Federal estate taxes are assessed on estate assets of decedents. These taxes are frequently amended on Capitol Hill and carry with them a great deal of controversy. Estate taxes are levied against the gross estate of the decedent. The gross estate is comprised of all of a decedent's assets at death, which includes assets placed in trusts and some gifts or transfers made within three (3) years before the decedent's death, as well. Deductions that can reduce estate taxes Several deductions can be utilized by prudent and savvy planners to reduce the estate taxes assessed against a decedent's estate. Those deductions include the following suggestions as a starting point:

  • Marital deduction - If possible, take advantage of the marital deduction. There is no estate tax on assets that transfer directly to a decedent's spouse. This tax exemption occurs because the Internal Revenue Service considers spouses as a single unit for the purposes of wealth transfers. This exemption does not apply if the assets pass first or otherwise to a trust or some other entity, rather than directly to the decedent's spouse. It is also important to note that the transfer must not take the form of a terminable interest or life estate, where another party or entity might take some form of full or partial ownership. This deduction for married parties is unlimited in amount.
  • Charitable donations - It is a good idea to give to charities for many reasons. Estate assets that transfer directly from the decedent's estate to a charity or governmental organization are eligible for deduction from the estate's gross value. Donations are, as such, not subject to being taxed for estate purposes.
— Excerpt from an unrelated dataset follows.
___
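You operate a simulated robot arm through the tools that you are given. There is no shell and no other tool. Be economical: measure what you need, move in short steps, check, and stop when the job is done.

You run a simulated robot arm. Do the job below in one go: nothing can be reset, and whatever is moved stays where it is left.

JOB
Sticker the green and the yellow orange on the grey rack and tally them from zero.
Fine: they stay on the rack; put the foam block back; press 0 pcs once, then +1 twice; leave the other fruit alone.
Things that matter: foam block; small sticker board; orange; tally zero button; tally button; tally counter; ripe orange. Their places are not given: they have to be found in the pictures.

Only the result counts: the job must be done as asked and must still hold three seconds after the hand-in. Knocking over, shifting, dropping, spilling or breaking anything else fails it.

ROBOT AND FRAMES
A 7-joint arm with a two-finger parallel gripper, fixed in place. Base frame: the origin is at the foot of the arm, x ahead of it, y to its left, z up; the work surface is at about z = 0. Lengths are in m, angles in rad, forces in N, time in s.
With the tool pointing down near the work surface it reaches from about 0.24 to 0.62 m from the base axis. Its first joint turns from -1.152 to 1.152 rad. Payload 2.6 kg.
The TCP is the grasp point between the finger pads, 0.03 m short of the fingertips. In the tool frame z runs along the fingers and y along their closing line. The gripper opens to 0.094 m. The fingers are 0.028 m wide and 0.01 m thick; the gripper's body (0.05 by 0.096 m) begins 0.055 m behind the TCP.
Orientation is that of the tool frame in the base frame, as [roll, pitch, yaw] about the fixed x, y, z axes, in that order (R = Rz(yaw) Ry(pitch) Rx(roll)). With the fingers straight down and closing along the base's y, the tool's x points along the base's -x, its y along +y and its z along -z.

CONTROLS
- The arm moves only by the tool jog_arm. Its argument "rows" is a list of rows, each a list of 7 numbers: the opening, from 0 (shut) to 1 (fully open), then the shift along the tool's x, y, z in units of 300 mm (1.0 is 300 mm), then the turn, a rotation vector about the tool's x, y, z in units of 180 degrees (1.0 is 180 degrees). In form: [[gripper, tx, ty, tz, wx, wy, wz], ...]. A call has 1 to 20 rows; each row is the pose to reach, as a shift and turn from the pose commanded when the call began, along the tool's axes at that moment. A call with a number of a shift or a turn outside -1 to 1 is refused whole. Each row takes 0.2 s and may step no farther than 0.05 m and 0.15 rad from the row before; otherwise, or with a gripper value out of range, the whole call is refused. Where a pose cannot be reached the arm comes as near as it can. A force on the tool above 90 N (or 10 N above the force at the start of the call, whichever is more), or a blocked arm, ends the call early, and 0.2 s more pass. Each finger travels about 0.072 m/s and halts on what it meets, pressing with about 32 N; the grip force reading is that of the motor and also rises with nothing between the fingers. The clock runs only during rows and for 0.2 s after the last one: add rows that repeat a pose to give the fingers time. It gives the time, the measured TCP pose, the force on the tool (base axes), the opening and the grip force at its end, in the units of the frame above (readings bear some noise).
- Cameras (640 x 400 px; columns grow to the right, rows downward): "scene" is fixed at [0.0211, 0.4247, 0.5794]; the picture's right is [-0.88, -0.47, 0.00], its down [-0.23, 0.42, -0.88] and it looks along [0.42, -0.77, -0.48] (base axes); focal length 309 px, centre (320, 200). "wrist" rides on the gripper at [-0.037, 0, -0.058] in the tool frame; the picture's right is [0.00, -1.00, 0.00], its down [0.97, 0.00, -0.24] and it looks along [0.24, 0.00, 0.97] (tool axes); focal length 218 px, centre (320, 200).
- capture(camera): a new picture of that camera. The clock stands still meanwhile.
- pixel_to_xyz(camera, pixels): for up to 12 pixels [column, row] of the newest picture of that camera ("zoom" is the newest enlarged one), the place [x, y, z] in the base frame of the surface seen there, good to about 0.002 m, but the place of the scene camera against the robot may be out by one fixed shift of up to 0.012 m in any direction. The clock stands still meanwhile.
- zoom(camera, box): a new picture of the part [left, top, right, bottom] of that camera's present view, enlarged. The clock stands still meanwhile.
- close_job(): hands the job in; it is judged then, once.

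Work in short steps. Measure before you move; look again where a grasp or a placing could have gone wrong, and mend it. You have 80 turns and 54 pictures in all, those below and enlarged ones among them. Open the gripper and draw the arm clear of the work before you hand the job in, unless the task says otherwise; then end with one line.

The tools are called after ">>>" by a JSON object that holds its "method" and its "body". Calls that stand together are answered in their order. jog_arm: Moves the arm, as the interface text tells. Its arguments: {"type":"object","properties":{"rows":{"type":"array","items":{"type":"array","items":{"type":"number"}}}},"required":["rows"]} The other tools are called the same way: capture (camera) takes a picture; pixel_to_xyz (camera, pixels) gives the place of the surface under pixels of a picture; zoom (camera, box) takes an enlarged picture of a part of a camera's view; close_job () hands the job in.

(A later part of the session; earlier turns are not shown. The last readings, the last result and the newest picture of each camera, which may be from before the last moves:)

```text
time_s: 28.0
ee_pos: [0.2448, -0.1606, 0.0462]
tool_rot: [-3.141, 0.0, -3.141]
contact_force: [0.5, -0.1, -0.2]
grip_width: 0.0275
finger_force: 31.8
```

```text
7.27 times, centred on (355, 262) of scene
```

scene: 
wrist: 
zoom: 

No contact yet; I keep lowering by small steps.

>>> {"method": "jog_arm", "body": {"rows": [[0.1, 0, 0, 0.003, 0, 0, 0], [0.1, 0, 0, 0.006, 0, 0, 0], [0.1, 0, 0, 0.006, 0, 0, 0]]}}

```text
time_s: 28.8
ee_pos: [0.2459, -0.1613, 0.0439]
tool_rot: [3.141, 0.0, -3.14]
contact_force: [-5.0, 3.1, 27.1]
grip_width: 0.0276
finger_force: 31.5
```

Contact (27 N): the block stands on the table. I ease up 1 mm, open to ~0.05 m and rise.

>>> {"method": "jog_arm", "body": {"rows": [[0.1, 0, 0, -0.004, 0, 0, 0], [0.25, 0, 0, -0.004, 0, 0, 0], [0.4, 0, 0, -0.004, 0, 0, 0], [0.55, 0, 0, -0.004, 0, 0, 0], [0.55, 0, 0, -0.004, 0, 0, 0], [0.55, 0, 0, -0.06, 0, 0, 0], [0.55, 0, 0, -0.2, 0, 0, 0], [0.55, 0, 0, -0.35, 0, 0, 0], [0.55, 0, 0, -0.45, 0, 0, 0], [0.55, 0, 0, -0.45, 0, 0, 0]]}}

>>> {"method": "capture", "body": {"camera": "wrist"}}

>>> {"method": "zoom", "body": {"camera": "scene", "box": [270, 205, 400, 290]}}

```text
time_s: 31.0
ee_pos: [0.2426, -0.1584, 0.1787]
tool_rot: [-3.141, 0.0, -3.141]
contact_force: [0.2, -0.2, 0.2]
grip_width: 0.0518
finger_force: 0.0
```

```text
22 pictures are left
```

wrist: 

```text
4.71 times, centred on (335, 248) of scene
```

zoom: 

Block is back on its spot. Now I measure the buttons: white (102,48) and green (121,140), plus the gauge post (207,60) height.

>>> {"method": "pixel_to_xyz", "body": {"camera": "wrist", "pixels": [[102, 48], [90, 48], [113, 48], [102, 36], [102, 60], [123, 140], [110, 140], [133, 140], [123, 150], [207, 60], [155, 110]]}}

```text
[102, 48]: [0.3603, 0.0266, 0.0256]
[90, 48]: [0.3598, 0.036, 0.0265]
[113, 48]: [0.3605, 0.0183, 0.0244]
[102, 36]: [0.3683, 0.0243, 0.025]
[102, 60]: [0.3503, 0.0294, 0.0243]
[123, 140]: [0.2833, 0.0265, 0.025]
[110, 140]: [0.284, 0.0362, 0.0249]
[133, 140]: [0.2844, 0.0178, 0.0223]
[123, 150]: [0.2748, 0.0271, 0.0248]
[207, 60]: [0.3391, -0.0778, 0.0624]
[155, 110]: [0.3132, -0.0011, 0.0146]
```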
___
It is important to note that these donations to charity must be made directly from the decedent because if any contributions are made by the decedent's beneficiaries, the deduction does not apply.
  • Debts and mortgages claims - Any debts that the estate owes are deducted from the estate's gross value for estate tax purposes. If any portion of the debt is disputed or contested, then only the uncontested portion of the debt can be used for the deduction.
  • Estate administration expenses and costs deduction - You may deduct the expenses and costs associated with estate administration. This deduction is made prior to the calculation of any applicable estate tax. Costs comprise legal fees and executor payments.
  • Estate administration losses deduction - You may deduct the losses incurred during estate administration. The decedent's estate may reduce in value because of market changes, asset value changes and new assessments. Estate losses are deducted from the estate to achieve a gross estate value at the time of applying the estate tax.